Wherever "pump" appears in a line, list that line.

━━━ Dataset extract

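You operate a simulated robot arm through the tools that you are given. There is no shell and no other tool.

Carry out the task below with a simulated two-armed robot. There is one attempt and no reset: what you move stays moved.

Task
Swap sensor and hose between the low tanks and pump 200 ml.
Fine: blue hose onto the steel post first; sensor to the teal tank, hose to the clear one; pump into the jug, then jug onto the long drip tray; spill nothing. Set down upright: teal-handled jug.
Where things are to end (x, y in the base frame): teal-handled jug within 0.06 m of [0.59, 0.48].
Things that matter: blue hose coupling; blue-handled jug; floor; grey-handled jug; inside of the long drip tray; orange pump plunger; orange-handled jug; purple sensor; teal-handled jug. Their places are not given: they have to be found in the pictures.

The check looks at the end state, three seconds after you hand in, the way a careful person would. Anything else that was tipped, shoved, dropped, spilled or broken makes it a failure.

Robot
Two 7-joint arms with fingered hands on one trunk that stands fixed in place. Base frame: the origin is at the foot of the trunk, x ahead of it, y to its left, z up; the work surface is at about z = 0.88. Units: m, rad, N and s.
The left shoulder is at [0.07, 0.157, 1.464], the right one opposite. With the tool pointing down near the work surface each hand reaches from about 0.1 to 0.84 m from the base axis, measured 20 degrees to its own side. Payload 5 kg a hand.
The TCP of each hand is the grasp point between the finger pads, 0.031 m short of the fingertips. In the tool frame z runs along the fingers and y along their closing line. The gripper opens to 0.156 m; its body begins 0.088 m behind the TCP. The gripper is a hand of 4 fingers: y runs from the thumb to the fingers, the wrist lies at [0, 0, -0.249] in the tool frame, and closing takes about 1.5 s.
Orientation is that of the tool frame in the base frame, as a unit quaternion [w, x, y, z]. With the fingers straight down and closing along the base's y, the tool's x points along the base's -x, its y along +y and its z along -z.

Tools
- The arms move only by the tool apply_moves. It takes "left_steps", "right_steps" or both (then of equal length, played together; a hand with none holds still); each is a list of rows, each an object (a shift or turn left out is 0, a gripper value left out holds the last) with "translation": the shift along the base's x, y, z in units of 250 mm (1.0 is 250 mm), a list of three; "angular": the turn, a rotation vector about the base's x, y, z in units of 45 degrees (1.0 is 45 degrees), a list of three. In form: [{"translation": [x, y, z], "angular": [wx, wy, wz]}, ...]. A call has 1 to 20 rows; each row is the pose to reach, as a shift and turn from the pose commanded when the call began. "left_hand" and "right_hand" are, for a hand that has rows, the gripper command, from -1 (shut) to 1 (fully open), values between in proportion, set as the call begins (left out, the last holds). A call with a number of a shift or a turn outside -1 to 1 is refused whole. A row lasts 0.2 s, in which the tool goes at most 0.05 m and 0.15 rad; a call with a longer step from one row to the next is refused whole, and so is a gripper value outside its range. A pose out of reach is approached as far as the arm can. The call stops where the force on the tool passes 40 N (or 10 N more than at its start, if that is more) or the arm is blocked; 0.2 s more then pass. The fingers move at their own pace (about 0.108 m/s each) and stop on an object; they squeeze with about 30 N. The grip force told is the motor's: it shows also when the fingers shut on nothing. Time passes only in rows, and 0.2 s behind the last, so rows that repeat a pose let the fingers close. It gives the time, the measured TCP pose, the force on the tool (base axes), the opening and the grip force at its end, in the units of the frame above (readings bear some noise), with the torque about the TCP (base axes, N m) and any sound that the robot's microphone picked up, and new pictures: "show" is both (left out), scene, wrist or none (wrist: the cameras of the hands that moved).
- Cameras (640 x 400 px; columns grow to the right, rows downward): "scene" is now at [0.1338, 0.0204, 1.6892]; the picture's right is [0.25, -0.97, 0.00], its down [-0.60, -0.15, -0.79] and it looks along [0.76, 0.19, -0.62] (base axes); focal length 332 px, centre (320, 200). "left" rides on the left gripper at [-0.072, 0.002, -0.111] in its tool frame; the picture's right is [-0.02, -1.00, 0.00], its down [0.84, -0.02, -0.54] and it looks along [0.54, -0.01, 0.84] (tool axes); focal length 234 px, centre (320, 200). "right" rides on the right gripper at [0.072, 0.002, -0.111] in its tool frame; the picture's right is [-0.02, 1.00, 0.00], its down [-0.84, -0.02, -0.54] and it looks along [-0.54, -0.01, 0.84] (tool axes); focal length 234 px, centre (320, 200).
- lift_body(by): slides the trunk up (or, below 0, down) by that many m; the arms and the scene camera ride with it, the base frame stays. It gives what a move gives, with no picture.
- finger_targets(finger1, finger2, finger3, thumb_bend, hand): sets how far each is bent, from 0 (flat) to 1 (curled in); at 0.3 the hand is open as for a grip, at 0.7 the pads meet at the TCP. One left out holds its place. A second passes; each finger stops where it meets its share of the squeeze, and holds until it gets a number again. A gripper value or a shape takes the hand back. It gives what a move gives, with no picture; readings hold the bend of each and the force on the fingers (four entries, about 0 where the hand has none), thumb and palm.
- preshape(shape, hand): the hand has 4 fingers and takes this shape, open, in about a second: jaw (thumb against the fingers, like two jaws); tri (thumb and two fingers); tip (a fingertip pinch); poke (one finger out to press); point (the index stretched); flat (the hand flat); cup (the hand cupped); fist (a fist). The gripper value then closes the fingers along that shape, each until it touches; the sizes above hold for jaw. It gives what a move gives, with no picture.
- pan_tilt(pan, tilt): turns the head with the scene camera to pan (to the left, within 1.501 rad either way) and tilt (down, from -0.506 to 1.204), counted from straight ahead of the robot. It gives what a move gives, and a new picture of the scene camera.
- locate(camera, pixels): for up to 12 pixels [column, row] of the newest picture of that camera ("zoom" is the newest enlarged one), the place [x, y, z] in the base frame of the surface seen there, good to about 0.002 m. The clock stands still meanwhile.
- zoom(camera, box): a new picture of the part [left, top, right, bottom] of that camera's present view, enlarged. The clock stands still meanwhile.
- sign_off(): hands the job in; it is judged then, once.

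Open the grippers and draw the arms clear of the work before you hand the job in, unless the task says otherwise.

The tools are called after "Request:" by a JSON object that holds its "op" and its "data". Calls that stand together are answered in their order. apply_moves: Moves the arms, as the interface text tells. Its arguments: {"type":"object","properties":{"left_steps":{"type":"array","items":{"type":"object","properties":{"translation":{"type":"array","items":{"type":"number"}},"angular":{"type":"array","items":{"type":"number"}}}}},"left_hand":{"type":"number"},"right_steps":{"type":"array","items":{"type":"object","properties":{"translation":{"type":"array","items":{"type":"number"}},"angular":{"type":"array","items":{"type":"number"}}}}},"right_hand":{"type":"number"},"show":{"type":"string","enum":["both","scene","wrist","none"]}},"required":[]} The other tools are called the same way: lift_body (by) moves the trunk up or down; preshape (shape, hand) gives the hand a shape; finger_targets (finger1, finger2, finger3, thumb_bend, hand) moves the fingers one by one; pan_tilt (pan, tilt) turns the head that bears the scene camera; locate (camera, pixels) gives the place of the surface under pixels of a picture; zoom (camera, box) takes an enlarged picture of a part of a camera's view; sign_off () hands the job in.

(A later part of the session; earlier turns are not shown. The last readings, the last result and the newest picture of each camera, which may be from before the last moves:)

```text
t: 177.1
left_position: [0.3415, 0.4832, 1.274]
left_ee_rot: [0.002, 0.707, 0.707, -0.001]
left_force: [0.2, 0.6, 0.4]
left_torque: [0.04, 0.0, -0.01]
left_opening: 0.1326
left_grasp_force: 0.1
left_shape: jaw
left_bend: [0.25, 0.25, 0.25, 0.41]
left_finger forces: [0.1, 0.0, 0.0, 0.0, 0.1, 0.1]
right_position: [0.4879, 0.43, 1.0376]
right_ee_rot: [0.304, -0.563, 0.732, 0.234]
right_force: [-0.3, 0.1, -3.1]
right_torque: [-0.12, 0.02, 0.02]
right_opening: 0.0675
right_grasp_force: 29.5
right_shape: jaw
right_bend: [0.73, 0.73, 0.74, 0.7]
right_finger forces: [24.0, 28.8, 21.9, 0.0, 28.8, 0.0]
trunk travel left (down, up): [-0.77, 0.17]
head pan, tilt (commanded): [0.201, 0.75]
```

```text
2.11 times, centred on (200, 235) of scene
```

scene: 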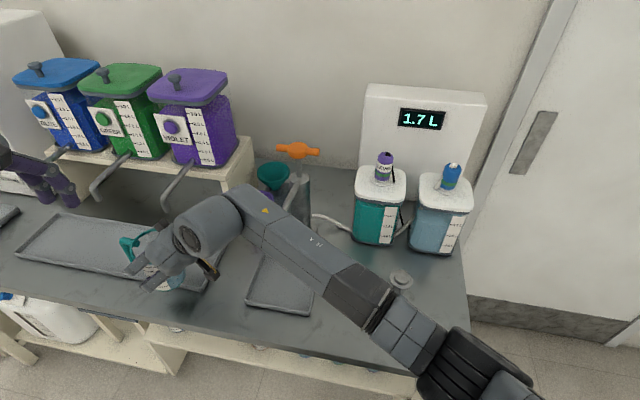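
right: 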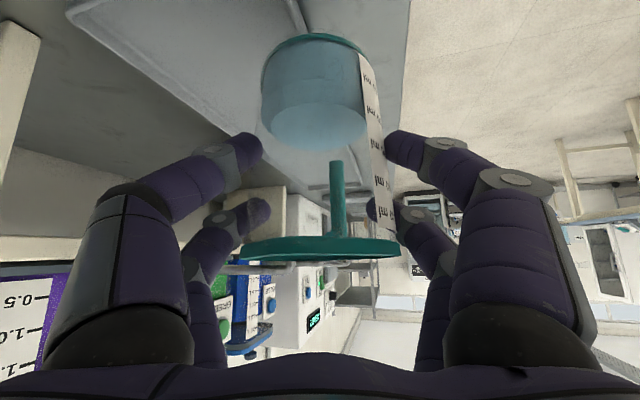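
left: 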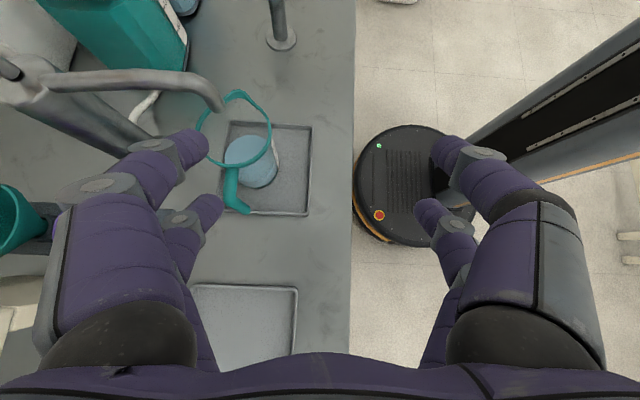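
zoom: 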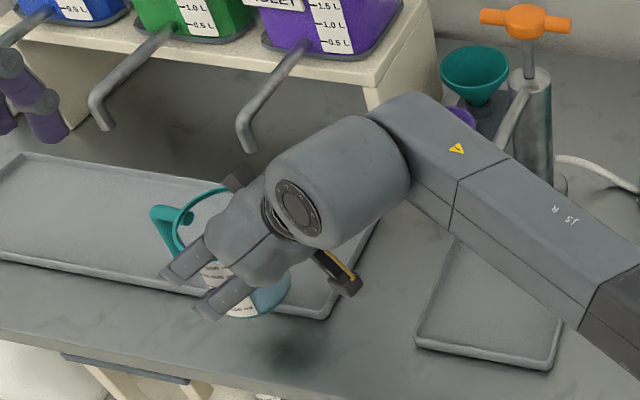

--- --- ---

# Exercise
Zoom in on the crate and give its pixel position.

━━━━━━

# Result of this task
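Swap sensor and hose between the low tanks and pump 200 ml.
Fine: blue hose onto the steel post first; sensor to the teal tank, hose to the clear one; pump into the jug, then jug onto the long drip tray; spill nothing. Set down upright: teal-handled jug.
Things that matter: blue hose coupling; blue-handled jug; floor; grey-handled jug; inside of the long drip tray; orange pump plunger; orange-handled jug; purple sensor; teal-handled jug. Their places are not given: they have to be found in the pictures.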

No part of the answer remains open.